**Task description:** Provide the full wording of the text, which begins "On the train".

**Text:**
--------------------
On the train to Chennai, as I sat looking out the window at the swathes of brown, green, and pale blue ribboning along, there was a moment when the lines between the land and sky began to blur, and I blinked. The image resolved itself as the sounds of an elevator ad in Hindi, a woman screaming at her captor to let her go in Tamil, and a one-sided conversation in Marwari jumbled up, slapped me awake. For a few seconds after that, I remained still, inhabiting that moment on that seat, on that train, where nothing that happened before or after seemed to exist. If it sounds like a state of philosophical fugue, it was; I felt unmoored, untethered from what had happened before, and what was to happen after — will we get auto, will we take the route by the sea, will the summer warm the night air — nothing intruded. It was as if everything that came into contact with this pool of stillness dissolved within it.

I read the rest of Em and the Big Hoom in the train, and when I finished, I messaged K. that I had fallen in love, both with Em and the Big Hoom. I had resisted reading the book for a long time because I was miffed with Jerry Pinto. No, I have never met him, of course, he doesn’t know me (ha!); rather, it is one of those random grudges that I nursed all alone inside the cold dark dank recesses of my narrow heart. Sometime ago, Jerry Pinto wrote an A to Z ode to Mumbai and all that he chanted about in it as familiars were distant, faces I only knew as photographs, and places as postcards. My Mumbai was was tucked deep into the Western line, and so, miffed, I made my own list, shaking a typed fist into the internet void. As I teared up after finishing the book, looking away at the window, now blurred again, I was glad to pay this salt tax the best books demand of you. Everything dissolved into those droplets, petty grudges and pointless lists.
--------------------
**Collected data:**
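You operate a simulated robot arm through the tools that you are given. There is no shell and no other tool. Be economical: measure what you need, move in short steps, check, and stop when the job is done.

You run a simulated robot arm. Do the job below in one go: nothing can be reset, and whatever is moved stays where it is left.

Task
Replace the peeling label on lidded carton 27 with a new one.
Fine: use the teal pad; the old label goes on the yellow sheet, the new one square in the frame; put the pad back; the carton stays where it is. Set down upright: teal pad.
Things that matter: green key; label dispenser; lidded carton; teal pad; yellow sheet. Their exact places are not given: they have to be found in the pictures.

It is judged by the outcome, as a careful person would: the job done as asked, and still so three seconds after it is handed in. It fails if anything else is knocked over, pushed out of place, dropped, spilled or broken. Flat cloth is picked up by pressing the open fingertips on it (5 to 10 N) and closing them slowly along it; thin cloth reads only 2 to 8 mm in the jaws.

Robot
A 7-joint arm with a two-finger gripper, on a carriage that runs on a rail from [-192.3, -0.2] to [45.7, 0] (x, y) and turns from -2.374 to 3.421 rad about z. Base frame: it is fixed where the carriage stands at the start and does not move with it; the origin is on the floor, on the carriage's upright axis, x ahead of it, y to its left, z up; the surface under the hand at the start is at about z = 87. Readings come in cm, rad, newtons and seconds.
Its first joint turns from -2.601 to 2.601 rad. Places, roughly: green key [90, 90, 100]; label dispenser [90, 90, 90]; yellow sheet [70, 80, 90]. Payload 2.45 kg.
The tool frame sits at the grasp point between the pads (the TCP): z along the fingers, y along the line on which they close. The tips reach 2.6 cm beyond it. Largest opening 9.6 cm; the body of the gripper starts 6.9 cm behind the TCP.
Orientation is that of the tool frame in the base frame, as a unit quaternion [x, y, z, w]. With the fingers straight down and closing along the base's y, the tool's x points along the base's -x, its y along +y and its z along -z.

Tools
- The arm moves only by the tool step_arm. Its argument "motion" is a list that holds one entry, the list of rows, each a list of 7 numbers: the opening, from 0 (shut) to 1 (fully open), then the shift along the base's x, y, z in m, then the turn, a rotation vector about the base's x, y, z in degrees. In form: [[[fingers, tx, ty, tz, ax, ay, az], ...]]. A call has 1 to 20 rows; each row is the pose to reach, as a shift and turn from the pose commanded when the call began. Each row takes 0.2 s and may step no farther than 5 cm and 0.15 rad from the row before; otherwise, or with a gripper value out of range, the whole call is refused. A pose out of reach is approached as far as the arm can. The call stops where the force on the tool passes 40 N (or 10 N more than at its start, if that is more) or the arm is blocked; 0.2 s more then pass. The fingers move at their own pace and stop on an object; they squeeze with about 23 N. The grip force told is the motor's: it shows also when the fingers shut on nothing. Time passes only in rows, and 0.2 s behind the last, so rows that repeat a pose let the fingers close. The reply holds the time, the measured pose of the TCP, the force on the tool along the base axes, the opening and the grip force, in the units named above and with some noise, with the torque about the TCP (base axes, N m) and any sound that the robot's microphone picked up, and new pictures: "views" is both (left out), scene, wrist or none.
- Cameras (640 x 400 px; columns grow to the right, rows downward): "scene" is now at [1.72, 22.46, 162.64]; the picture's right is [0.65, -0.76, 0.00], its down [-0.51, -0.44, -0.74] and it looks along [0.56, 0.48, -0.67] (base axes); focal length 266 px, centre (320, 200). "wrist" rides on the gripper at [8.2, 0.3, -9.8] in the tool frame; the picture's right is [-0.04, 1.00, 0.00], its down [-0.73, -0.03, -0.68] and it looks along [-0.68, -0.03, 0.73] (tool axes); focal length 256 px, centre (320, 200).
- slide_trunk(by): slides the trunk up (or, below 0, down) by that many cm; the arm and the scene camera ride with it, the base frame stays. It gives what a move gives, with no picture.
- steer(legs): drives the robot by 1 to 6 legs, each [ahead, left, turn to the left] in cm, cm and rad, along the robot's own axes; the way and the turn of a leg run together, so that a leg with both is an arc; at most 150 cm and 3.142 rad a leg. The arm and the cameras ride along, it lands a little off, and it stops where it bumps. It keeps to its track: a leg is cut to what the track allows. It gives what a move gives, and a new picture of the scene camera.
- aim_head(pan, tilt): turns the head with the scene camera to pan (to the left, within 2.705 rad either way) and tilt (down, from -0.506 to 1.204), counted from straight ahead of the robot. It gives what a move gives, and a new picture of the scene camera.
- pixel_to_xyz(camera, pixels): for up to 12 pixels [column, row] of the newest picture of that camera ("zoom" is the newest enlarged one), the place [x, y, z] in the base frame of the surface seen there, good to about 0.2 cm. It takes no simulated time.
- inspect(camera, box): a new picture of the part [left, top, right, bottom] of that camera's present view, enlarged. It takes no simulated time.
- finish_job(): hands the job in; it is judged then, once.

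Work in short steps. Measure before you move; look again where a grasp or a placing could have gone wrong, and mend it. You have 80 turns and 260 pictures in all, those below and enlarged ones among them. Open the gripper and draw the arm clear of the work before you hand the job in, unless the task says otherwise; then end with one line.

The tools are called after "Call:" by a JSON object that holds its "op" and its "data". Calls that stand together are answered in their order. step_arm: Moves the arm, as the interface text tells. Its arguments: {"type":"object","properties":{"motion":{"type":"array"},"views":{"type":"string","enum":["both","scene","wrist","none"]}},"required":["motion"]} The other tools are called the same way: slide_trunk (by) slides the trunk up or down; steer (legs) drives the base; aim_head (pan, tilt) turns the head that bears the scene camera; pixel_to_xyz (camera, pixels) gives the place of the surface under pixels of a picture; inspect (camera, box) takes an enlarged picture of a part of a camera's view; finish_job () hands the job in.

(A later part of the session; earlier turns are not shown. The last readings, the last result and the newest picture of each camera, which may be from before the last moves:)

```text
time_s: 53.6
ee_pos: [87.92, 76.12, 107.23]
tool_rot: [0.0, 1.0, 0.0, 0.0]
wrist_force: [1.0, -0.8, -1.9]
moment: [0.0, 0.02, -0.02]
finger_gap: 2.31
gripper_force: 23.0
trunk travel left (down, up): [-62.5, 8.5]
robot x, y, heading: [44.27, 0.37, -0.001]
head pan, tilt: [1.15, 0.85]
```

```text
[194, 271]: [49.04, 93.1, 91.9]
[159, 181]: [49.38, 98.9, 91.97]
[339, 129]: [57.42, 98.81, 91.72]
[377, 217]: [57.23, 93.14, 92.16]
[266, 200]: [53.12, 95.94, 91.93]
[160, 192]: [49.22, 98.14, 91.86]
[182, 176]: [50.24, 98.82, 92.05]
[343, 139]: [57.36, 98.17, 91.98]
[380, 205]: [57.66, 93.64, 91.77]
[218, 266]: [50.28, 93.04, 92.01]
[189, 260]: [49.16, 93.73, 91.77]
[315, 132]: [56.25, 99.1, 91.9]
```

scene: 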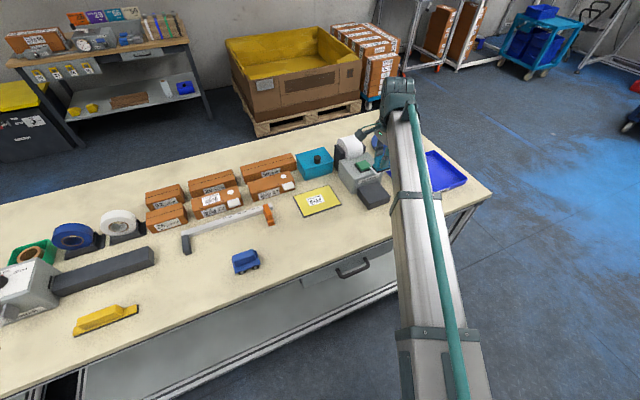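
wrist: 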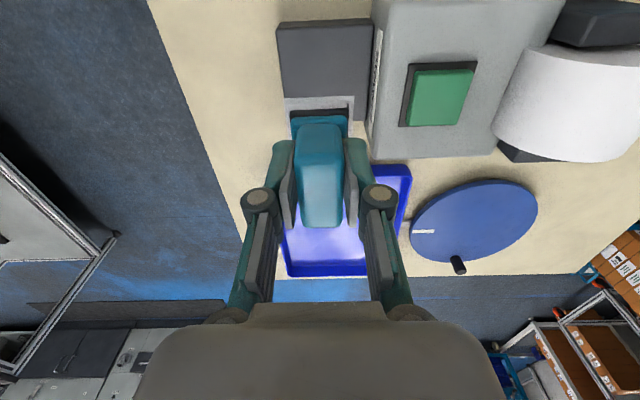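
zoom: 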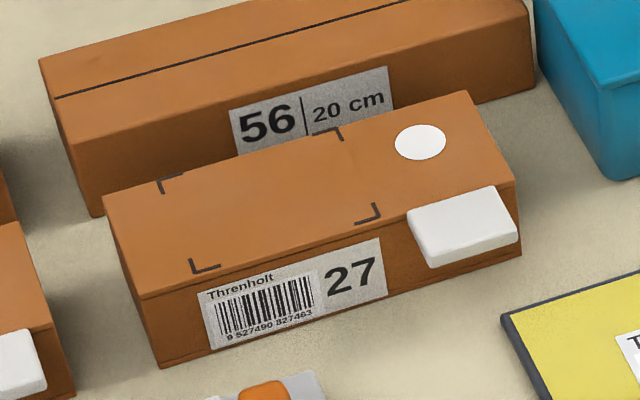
--------------------
**Right answer:**
On the train to Chennai, as I sat looking out the window at the swathes of brown, green, and pale blue ribboning along, there was a moment when the lines between the land and sky began to blur, and I blinked. The image resolved itself as the sounds of an elevator ad in Hindi, a woman screaming at her captor to let her go in Tamil, and a one-sided conversation in Marwari jumbled up, slapped me awake. For a few seconds after that, I remained still, inhabiting that moment on that seat, on that train, where nothing that happened before or after seemed to exist. If it sounds like a state of philosophical fugue, it was; I felt unmoored, untethered from what had happened before, and what was to happen after — will we get auto, will we take the route by the sea, will the summer warm the night air — nothing intruded. It was as if everything that came into contact with this pool of stillness dissolved within it.

I read the rest of Em and the Big Hoom in the train, and when I finished, I messaged K. that I had fallen in love, both with Em and the Big Hoom. I had resisted reading the book for a long time because I was miffed with Jerry Pinto. No, I have never met him, of course, he doesn’t know me (ha!); rather, it is one of those random grudges that I nursed all alone inside the cold dark dank recesses of my narrow heart. Sometime ago, Jerry Pinto wrote an A to Z ode to Mumbai and all that he chanted about in it as familiars were distant, faces I only knew as photographs, and places as postcards. My Mumbai was was tucked deep into the Western line, and so, miffed, I made my own list, shaking a typed fist into the internet void. As I teared up after finishing the book, looking away at the window, now blurred again, I was glad to pay this salt tax the best books demand of you. Everything dissolved into those droplets, petty grudges and pointless lists.